### Given instruction
Find the line containing "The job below" and copy it exactly, along with every line after it up to and including the line containing "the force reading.". Copy nothing else.

BEGIN Provided material

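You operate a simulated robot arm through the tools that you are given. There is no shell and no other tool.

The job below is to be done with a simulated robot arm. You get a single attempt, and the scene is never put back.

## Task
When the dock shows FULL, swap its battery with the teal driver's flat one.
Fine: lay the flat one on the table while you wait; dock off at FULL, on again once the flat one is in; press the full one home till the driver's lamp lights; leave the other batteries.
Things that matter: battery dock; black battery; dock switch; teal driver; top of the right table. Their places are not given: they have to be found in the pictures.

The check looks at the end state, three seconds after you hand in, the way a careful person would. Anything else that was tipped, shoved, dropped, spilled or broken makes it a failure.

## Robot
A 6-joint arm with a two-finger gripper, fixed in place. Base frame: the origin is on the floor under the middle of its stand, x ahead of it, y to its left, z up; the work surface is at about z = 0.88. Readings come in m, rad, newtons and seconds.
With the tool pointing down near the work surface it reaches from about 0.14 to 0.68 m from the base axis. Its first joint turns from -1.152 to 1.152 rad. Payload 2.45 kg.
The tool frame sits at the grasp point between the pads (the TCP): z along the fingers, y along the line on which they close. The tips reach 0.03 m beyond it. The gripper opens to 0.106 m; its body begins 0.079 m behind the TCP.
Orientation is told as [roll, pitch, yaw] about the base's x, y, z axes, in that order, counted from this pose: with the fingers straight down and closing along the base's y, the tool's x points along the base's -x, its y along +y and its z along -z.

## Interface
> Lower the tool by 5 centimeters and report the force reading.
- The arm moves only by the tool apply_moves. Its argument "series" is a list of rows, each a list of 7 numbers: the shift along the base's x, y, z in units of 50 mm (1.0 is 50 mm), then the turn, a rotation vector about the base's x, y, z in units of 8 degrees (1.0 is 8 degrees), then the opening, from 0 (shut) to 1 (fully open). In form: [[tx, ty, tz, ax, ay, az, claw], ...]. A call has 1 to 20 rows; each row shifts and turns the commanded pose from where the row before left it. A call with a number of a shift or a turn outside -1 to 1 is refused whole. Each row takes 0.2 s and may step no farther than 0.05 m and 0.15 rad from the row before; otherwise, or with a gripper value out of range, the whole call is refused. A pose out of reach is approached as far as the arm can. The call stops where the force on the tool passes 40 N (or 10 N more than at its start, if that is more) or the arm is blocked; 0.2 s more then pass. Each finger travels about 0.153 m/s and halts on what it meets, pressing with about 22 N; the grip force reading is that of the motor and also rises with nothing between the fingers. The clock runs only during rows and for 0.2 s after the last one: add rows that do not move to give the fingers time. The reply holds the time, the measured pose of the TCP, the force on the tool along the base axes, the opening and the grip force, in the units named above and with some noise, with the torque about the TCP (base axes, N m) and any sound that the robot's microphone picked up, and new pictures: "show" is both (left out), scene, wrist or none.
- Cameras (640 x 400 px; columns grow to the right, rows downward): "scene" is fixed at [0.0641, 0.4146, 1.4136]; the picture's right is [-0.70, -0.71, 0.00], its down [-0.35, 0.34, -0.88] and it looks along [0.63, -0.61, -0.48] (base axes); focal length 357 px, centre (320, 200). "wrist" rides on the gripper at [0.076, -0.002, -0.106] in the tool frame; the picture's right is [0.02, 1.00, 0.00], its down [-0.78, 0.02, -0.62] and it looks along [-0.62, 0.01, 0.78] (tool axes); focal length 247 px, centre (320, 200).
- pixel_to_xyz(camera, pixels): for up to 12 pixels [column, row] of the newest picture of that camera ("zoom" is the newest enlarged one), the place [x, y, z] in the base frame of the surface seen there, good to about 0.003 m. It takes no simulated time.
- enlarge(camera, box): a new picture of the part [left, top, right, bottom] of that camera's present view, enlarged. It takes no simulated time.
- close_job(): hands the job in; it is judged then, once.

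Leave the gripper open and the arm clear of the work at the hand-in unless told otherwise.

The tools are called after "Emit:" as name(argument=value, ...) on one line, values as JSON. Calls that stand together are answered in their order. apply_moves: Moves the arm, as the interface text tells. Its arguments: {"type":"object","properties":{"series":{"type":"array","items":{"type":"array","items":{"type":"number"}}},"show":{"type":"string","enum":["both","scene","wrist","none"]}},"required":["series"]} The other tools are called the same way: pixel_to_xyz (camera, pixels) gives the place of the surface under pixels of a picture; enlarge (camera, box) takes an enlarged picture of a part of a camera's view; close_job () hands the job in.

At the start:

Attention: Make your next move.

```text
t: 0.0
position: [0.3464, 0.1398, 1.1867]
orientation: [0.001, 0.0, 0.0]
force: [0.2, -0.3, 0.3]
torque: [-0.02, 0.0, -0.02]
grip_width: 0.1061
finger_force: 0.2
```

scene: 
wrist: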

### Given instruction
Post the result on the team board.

END Provided material

### Reply
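The job below is to be done with a simulated robot arm. You get a single attempt, and the scene is never put back.

## Task
When the dock shows FULL, swap its battery with the teal driver's flat one.
Fine: lay the flat one on the table while you wait; dock off at FULL, on again once the flat one is in; press the full one home till the driver's lamp lights; leave the other batteries.
Things that matter: battery dock; black battery; dock switch; teal driver; top of the right table. Their places are not given: they have to be found in the pictures.

The check looks at the end state, three seconds after you hand in, the way a careful person would. Anything else that was tipped, shoved, dropped, spilled or broken makes it a failure.

## Robot
A 6-joint arm with a two-finger gripper, fixed in place. Base frame: the origin is on the floor under the middle of its stand, x ahead of it, y to its left, z up; the work surface is at about z = 0.88. Readings come in m, rad, newtons and seconds.
With the tool pointing down near the work surface it reaches from about 0.14 to 0.68 m from the base axis. Its first joint turns from -1.152 to 1.152 rad. Payload 2.45 kg.
The tool frame sits at the grasp point between the pads (the TCP): z along the fingers, y along the line on which they close. The tips reach 0.03 m beyond it. The gripper opens to 0.106 m; its body begins 0.079 m behind the TCP.
Orientation is told as [roll, pitch, yaw] about the base's x, y, z axes, in that order, counted from this pose: with the fingers straight down and closing along the base's y, the tool's x points along the base's -x, its y along +y and its z along -z.

## Interface
> Lower the tool by 5 centimeters and report the force reading.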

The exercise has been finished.